I have been working on a program does multiplication of two 32-bit unsigned integers without using the MIPS mult(multu) or div(divu) commands.I want the output to look just like how the multu function would, as a 64-bit high word/low word combo.I have been using a model where the multiplier is the right hand side of the product as so:

for (i=0; i<32; i++)
{
   if LSB(multiplier)==1
   {
       LH product += multiplicand;
   }
   right shift product-multiplier 1;
}

Currently in my code I am unsure if I am taking care of the possible carry-out bit from the 32-bit addition properly.

I am currently getting an output of "0 0" no matter what integer values I choose to operate on.

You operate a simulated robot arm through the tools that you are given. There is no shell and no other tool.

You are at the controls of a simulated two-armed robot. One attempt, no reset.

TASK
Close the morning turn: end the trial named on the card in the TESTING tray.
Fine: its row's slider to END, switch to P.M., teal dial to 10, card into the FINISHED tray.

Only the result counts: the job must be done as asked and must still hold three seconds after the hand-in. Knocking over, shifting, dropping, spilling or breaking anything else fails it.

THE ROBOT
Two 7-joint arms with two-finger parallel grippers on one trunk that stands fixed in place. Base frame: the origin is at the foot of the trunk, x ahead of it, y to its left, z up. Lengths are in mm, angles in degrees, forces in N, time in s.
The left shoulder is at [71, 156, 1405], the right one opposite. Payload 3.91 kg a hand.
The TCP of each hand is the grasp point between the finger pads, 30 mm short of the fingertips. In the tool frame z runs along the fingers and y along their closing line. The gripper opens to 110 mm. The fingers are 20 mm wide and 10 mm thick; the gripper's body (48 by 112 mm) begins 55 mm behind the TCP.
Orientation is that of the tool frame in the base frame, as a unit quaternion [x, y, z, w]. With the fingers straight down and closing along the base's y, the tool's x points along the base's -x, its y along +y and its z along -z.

In my code I am calling the right most bit the LSB(low word), left most the MSB(high word).

My code:

.data

    promptStart:    .asciiz "This prrogram does AxB without using mult or div"
           getA:    .asciiz "Please enter the first number(multiplicand): "
           getB:    .asciiz "Please enter the second number(multiplier): "

          space:    .asciiz " "

         result:    .asciiz "The product, using my program is: "
         mipMult:   .asciiz "The product, using MIPs multu is: "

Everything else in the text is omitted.